Les  joueurs tunisiens sont connus pour avoir une qualité technique bien au-dessus de la moyenne.

TF : Comment choisissez-vous un joueur pour une collaboration ?

MA : Pour commencer, il faut que je sois profondément convaincu du potentiel d’un joueur. Le club attend des résultats. On ne peut pas se permettre de lui proposer un joueur qui n’a pas les capacités physiques et mentales requises pour mener une carrière. Je cible, je me déplace l’observer en match, à l’entraînement, je fais très attention à son comportement, son entourage. C’est important.

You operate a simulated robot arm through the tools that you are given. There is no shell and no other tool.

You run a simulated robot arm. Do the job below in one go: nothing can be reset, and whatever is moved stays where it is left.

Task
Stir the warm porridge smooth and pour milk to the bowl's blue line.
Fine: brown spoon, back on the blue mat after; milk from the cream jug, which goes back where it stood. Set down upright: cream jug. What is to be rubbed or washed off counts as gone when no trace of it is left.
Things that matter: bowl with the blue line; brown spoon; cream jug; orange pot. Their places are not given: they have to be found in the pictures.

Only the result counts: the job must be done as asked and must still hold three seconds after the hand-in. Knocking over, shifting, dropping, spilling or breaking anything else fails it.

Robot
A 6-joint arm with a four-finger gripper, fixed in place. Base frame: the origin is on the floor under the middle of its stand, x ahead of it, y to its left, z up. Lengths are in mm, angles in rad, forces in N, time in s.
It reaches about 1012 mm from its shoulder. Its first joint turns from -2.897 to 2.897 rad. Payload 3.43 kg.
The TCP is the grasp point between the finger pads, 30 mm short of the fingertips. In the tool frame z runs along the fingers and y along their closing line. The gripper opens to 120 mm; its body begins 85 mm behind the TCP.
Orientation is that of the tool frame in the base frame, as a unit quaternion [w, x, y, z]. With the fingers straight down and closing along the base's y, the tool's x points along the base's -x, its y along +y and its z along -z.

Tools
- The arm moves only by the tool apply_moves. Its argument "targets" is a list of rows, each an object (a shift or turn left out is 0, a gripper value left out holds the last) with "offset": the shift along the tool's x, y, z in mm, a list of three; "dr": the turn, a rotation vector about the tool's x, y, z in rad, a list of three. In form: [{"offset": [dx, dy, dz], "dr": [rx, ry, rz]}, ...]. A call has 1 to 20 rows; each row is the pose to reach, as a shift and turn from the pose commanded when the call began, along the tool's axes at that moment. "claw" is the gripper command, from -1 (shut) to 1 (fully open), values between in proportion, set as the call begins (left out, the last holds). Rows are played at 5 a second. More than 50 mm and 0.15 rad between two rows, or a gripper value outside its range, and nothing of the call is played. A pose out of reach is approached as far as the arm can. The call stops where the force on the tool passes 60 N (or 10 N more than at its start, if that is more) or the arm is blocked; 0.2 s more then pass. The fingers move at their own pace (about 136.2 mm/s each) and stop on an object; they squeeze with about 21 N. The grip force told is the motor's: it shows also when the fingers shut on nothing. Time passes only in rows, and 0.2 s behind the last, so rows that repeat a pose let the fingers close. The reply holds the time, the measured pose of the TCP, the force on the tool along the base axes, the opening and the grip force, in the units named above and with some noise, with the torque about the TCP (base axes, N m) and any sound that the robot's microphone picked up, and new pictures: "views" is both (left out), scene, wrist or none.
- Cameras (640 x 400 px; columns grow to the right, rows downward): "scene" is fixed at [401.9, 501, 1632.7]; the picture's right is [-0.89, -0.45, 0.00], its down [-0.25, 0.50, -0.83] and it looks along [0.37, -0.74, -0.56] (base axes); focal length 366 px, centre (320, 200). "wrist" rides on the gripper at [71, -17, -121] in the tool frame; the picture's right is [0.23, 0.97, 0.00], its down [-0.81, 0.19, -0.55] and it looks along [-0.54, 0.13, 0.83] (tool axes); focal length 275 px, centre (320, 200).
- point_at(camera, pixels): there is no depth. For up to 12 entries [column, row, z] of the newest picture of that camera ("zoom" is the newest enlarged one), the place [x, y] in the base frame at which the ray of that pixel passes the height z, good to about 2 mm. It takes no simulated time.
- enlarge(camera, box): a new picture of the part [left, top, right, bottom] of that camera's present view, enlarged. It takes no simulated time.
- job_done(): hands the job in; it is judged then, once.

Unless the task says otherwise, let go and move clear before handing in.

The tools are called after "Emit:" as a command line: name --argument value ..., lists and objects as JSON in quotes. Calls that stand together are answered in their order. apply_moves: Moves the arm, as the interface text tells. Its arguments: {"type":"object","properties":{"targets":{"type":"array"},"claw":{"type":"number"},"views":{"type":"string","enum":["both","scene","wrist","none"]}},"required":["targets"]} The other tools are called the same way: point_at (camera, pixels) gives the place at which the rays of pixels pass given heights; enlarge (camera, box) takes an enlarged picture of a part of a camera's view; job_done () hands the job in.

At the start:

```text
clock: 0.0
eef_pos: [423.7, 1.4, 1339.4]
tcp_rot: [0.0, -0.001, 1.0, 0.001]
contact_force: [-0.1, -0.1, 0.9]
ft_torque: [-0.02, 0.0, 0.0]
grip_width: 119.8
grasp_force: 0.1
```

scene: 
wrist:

Pour moi si le joueur est bien conseillé, il progresse sereinement et les résultats sont positifs. J’échange avec lui sur son projet de carrière et si tout est ok on collabore. On ne prend pas un joueur juste pour le prendre et en avoir le plus possible. On choisit de travailler ensemble pour mener à bien des projets. Le but étant de travailler sur la durée, de bien connaître ses joueurs pour les représenter au mieux et défendre leurs intérêts. C’est pour cela que je fais le choix de la qualité et non pas de la quantité. En me concentrant sur un nombre limité de joueurs je suis sûr de pouvoir leur apporter toute l’attention et le soutien dont ils ont besoin.

TF : Comment trouvez-vous nos joueurs tunisiens en comparaisons aux autres pays ?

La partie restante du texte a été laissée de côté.